[BEGIN Data extract]
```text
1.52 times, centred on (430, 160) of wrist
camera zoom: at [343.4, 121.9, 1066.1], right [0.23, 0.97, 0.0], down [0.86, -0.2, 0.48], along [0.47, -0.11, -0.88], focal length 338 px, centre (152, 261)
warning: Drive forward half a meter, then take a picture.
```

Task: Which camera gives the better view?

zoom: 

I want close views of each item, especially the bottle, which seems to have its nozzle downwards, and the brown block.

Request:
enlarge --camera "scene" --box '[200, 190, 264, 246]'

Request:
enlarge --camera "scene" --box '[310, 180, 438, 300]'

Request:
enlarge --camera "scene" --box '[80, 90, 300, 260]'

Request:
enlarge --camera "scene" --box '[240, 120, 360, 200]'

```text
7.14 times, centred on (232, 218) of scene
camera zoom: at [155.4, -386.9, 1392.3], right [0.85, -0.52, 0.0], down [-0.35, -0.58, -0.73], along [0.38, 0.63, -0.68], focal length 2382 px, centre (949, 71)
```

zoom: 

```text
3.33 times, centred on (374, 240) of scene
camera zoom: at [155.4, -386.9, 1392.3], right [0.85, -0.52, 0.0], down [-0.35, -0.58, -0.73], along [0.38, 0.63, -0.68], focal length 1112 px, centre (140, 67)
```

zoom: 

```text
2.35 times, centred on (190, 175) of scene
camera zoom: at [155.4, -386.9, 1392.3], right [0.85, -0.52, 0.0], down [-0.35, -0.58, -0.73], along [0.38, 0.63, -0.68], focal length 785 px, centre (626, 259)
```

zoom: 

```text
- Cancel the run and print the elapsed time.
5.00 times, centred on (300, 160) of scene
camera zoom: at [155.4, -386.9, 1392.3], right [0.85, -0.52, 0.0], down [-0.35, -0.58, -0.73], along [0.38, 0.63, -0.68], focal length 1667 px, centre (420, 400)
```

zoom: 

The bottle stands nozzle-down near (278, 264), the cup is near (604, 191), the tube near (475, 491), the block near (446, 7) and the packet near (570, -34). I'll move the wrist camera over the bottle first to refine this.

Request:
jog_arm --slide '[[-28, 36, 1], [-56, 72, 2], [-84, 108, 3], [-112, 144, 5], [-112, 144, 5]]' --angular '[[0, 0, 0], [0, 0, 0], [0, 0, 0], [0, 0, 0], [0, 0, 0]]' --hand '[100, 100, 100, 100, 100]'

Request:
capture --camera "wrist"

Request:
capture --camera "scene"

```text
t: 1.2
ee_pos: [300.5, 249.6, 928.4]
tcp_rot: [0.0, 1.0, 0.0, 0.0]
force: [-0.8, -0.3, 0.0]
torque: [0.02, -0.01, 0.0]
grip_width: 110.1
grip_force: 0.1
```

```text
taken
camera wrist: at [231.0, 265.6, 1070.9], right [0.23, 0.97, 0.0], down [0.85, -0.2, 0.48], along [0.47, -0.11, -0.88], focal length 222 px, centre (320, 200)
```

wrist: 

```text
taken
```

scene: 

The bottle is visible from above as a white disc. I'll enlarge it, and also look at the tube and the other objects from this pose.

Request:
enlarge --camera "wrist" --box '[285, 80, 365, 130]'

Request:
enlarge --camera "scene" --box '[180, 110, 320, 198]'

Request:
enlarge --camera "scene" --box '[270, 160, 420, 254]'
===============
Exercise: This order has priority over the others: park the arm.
[END Data extract]
Exercise: Copy out every line of the listing that includes the string "centred".

Exercise output:
1.52 times, centred on (430, 160) of wrist
7.14 times, centred on (232, 218) of scene
3.33 times, centred on (374, 240) of scene
2.35 times, centred on (190, 175) of scene
5.00 times, centred on (300, 160) of scene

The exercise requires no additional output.